Ballard himself is also dogged by the same problem. "I'm not too sure where all this stuff comes from," he says. "Somewhere at the back of my brain there is some weird device, spinning out this web ... it's all a great mystery to me." On his wall is a Delvaux-like dreamscape, with naked women stalking a sunless plain of flagstones. It was always an article of faith with the surrealists that the strange exists in the everyday, and exists, moreover, without possibility of explanation. "Exactly," Ballard says. "I have always thought I was close to the surrealists in that respect. The more I think about dreams, the more I believe they are insoluble. They must just exist in a state of mystery."

Nonetheless, the essential realism of the book should be stressed.

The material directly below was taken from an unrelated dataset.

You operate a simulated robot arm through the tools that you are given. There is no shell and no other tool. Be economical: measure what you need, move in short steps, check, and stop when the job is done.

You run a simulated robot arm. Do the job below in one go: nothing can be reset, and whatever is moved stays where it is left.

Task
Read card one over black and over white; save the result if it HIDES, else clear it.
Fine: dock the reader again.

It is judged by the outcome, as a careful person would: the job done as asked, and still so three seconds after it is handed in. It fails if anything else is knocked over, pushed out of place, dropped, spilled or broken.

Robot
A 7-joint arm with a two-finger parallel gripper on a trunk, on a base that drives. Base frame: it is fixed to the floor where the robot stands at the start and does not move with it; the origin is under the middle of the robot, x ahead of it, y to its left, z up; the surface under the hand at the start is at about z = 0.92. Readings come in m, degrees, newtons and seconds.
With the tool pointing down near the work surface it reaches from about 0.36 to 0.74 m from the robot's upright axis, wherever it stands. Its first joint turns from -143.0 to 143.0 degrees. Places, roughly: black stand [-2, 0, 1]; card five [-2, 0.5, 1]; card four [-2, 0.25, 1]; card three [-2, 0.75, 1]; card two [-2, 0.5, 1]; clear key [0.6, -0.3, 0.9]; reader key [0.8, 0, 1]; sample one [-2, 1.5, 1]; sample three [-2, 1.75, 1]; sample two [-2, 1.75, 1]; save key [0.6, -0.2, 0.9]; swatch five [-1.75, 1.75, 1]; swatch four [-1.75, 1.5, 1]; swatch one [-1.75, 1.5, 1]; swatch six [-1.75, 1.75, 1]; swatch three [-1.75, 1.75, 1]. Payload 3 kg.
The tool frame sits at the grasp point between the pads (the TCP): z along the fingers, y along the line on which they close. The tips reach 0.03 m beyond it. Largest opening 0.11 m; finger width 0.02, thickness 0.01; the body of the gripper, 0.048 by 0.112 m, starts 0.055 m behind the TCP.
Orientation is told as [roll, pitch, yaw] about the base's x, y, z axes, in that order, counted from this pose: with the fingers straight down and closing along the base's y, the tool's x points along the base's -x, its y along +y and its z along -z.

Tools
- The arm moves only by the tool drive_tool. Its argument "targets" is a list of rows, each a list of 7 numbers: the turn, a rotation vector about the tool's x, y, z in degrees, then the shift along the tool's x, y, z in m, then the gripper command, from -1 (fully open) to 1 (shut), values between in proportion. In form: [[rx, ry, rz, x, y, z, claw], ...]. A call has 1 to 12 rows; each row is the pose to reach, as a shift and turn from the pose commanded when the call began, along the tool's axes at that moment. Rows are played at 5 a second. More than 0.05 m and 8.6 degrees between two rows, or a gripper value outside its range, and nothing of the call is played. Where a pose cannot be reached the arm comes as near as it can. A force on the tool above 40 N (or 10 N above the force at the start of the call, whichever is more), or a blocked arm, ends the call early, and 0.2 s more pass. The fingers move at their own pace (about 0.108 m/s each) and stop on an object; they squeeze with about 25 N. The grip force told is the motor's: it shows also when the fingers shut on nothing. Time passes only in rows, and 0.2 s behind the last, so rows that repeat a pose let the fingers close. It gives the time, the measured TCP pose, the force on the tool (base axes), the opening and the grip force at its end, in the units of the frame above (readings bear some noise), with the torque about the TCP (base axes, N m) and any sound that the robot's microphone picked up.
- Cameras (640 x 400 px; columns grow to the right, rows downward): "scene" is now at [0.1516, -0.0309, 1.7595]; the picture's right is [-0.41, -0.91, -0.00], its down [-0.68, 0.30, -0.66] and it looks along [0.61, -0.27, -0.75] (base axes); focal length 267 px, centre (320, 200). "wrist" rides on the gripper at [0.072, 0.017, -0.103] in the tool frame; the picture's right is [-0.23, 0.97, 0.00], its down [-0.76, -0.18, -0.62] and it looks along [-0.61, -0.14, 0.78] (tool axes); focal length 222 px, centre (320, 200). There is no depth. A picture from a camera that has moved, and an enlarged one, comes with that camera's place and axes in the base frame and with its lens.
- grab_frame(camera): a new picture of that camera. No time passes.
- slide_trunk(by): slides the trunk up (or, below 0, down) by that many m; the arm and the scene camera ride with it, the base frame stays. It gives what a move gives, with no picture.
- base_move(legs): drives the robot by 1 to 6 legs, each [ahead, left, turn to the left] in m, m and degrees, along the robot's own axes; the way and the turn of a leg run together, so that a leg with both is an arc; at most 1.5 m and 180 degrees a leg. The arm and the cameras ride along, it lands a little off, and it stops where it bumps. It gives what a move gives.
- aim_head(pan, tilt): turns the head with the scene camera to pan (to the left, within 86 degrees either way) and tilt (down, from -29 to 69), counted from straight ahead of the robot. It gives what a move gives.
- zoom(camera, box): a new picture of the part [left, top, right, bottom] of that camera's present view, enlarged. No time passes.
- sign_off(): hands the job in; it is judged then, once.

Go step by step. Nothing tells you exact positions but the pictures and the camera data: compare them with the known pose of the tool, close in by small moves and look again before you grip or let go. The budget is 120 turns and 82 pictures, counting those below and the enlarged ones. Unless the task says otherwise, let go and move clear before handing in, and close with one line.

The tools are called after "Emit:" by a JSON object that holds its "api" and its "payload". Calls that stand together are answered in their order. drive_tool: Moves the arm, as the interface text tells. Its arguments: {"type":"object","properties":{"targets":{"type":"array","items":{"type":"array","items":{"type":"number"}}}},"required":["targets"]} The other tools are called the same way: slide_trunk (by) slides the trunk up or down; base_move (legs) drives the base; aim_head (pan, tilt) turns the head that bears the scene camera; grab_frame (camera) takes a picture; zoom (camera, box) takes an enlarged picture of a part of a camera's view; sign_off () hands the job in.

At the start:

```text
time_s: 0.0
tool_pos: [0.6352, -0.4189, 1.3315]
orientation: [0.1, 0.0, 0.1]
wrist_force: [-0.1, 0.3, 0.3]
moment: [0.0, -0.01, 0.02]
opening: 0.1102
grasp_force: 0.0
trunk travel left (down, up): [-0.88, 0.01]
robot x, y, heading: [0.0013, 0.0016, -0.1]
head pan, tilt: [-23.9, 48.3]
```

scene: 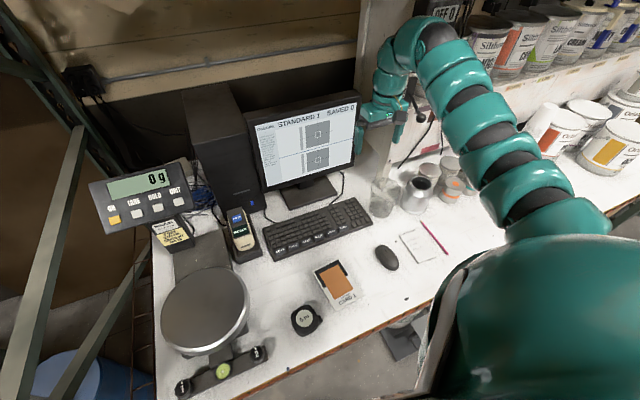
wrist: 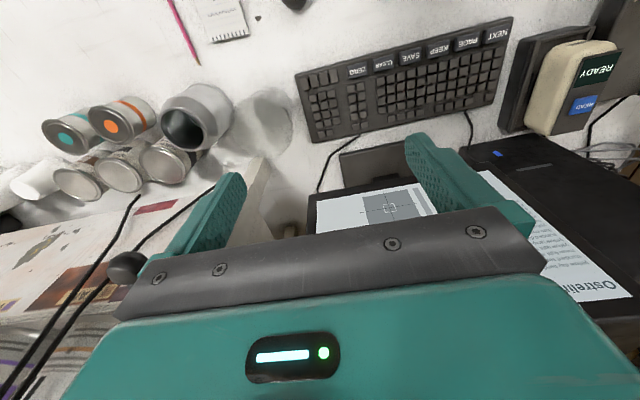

The landscape may be hallucinatory, and Ballard may write about it more tenderly than he does his characters, but it is still a landscape which is true to the romantic tradition of reflecting the character's feelings and thoughts. It is also recognizably real. "Never for one moment did I think it was an imaginary landscape," says Ballard, "I may stretch the limits of the normal, but to me it was absolutely real."

Journeying alongside Mallory, in his trip up-stream to the heart of darkness, is a charlatan TV presenter desperately trying to make a third-rate nature programme about the river and Mallory's twisted relationship with it. Overlaid on Mallory's own desperate strugglings to understand the first-hand nature of his predicament is this presenter, lamely creating his own fictions, unaware that they are a secondhand order of experience. It is a very good satire.

"It is exactly what we have to contend with all day from the television," Ballard says, "where everything is a replay. Indeed the replay comes to be seen as the first order of experience, the thing itself. Whether it is Vietnam or football, it is all recreated to suit the clichés of the medium. Nature is being turned into a theme park before our very eyes. Everything is given a bushy tail. By the next century, the world will have been completely packaged by wildlife documentaries into something homogenized and sanitized, with the texture of cheap ice cream."

"Look at Reagan," he says, warming to his hatred of the media grip on our lives. "It is extraordinary enough that an actor can become President, but what is even more worrying is that Americans seem to like it. Supposing that brain surgeons were suddenly replaced by actors pretending to be brain surgeons. No doubt you'd get a terrific bedside manner. But when you are finally in the operating theatre ..." This sounds like an excellent idea for a new J. G. Ballard book. "Yes," he says, "the problem is, it's already been written. It's called Reality."